1899. The Legislature finds and declares as follows:
(a) Many museums have benefited greatly from having property loaned to them for study or display. Problems have arisen, however, in connection with loans for indefinite or long terms, when museums and lenders have failed to maintain contact. Many of these problems could be avoided by a clarification and regularization of the rights and obligations of the parties to loans for indefinite or long terms.
(b) An existing law, the Unclaimed Property Law (commencing with Section 1500 of the Code of Civil Procedure), is technically applicable to property on loan to a museum which has been left unclaimed by its owner for at least seven years.

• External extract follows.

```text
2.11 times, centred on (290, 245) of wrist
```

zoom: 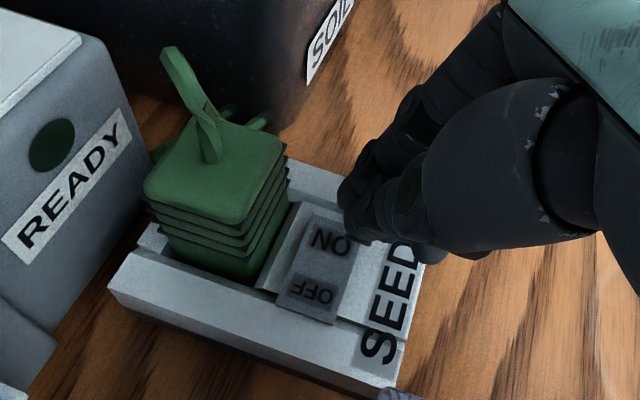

(c) While the Unclaimed Property Law addresses problems similar to those which arise in the museum context when the parties to loans fail to maintain contact, there is need for an alternative method of dealing with unclaimed property in the hands of museums, one tailored to the unique circumstances of unclaimed loans to museums. These circumstances include the likelihood that the unclaimed property has significant scientific, historical, aesthetic, or cultural value but does not have great monetary value; that the public’s interest in the intangible values of unclaimed property loaned to museums can best be realized if title is transferred to the museums holding the property; that often lenders intend eventually to donate property but place it on indefinite or long term loan initially for tax and other reasons; and that many museums have incurred unreimbursed expenses in caring for and storing unclaimed loaned property.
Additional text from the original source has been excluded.